Your answer should be a single number: how many lines in the data below hold the string "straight".
>> BEGIN Provided material
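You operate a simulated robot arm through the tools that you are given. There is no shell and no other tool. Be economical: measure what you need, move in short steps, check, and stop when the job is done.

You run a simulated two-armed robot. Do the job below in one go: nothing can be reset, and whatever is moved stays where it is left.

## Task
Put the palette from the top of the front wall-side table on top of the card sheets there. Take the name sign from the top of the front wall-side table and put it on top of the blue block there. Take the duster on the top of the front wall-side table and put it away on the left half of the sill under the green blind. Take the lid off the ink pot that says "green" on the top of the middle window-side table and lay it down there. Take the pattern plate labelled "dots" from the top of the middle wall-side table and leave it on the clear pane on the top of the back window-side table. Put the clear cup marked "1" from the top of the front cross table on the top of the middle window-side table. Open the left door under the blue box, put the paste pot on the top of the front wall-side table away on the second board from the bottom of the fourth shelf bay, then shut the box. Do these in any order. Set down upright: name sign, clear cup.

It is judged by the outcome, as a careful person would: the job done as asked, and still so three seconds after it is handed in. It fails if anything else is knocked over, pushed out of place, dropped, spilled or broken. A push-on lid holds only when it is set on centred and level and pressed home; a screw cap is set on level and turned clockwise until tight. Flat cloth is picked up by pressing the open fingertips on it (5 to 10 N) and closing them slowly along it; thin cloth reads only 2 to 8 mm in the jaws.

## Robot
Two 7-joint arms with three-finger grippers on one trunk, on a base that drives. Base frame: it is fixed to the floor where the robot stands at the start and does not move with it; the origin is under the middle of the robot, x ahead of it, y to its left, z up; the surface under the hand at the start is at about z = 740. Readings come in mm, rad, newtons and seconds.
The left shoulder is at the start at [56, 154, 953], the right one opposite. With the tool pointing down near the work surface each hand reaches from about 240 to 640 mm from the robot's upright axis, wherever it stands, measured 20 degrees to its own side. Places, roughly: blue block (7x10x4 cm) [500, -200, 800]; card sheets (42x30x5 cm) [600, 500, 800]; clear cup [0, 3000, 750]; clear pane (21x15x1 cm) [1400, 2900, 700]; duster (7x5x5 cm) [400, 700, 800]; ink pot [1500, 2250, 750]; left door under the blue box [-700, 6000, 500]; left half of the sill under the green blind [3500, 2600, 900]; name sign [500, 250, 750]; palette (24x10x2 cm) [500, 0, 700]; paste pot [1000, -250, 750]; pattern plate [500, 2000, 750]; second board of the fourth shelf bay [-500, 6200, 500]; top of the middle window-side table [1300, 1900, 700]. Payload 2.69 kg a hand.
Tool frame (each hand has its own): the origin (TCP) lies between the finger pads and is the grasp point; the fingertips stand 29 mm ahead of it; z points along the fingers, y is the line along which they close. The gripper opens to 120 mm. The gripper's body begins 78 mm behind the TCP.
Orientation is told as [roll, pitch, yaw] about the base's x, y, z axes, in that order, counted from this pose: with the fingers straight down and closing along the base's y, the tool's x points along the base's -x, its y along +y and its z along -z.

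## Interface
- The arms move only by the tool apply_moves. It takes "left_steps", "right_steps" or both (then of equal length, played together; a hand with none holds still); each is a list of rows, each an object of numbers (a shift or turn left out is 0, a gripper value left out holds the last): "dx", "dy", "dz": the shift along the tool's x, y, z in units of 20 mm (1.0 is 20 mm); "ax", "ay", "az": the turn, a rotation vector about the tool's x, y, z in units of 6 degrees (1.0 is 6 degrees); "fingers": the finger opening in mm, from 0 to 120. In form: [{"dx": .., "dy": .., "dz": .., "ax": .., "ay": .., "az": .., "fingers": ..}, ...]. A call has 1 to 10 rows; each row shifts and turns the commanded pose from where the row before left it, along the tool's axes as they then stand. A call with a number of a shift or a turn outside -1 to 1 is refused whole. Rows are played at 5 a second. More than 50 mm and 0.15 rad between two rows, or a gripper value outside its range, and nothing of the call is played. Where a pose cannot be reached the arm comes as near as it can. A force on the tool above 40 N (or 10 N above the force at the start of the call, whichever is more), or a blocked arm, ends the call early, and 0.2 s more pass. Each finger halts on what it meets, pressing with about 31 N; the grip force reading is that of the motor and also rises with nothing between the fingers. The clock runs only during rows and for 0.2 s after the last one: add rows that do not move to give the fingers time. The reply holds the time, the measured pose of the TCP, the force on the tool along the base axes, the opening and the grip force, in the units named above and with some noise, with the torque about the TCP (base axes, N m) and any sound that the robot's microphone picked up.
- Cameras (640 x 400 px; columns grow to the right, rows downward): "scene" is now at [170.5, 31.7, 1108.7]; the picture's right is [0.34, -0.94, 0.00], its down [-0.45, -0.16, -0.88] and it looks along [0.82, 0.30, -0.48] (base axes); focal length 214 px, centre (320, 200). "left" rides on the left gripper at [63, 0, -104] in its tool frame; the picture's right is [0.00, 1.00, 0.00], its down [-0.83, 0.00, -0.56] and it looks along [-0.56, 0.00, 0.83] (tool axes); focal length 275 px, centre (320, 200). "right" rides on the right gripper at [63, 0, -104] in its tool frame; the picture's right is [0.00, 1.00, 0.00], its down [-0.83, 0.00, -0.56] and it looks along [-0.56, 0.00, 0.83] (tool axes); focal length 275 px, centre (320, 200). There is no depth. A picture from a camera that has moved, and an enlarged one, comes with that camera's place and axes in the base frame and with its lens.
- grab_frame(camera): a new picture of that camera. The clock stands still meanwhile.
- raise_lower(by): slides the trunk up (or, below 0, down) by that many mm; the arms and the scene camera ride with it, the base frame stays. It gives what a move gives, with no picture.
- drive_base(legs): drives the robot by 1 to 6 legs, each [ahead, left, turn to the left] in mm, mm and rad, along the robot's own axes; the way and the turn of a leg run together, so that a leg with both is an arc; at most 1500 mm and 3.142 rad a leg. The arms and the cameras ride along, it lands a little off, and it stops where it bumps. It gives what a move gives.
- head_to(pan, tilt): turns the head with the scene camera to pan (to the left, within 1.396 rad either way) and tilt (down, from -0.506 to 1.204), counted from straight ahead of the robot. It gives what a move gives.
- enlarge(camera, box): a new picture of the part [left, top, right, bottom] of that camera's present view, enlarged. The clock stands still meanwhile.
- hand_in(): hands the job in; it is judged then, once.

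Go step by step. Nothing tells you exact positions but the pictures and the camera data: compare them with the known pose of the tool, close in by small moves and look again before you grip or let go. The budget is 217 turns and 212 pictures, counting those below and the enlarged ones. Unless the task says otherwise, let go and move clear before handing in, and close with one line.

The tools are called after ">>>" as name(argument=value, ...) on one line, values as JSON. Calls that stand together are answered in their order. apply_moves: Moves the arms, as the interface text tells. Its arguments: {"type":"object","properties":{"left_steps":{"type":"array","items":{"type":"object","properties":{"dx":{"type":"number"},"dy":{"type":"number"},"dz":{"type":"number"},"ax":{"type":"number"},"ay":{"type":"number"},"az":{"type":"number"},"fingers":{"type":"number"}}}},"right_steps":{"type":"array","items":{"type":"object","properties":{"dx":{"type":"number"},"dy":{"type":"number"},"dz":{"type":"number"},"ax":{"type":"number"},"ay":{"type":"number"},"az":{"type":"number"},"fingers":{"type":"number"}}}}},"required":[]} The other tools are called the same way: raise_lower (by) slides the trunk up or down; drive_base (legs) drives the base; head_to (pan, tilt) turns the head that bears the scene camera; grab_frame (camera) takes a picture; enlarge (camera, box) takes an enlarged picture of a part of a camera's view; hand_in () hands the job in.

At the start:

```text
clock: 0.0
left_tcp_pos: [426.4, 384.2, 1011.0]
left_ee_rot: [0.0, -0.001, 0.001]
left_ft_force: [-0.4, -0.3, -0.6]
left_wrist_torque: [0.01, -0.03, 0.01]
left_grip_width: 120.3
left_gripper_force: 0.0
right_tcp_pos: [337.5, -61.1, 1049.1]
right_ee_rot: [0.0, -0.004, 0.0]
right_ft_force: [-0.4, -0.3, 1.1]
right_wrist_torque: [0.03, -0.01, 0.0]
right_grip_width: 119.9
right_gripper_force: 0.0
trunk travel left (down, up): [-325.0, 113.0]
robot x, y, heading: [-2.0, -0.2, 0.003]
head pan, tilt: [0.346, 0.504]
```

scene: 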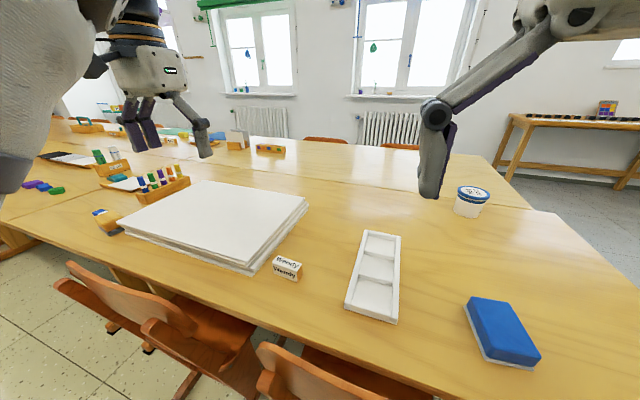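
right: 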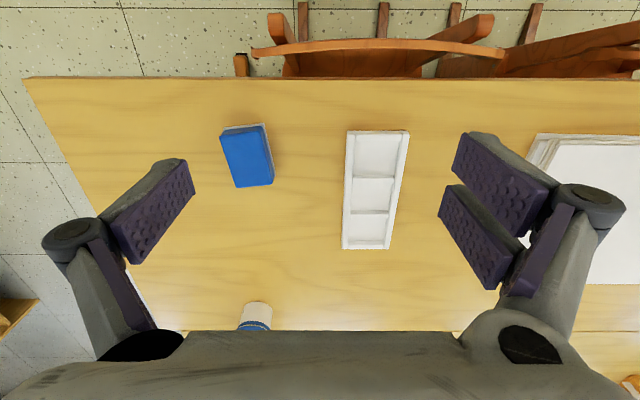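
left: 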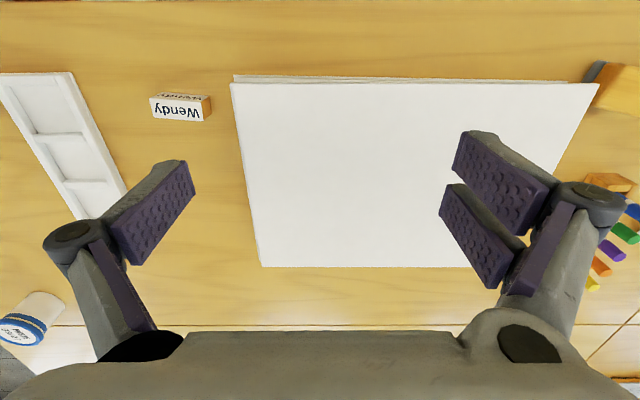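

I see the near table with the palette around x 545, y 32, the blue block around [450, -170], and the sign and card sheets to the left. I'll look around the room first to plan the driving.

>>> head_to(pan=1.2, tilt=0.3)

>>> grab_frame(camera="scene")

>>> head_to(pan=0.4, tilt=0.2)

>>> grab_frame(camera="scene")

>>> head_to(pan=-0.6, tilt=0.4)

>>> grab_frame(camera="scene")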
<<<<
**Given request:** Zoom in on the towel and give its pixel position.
>> END Provided material
**Full solution:** 2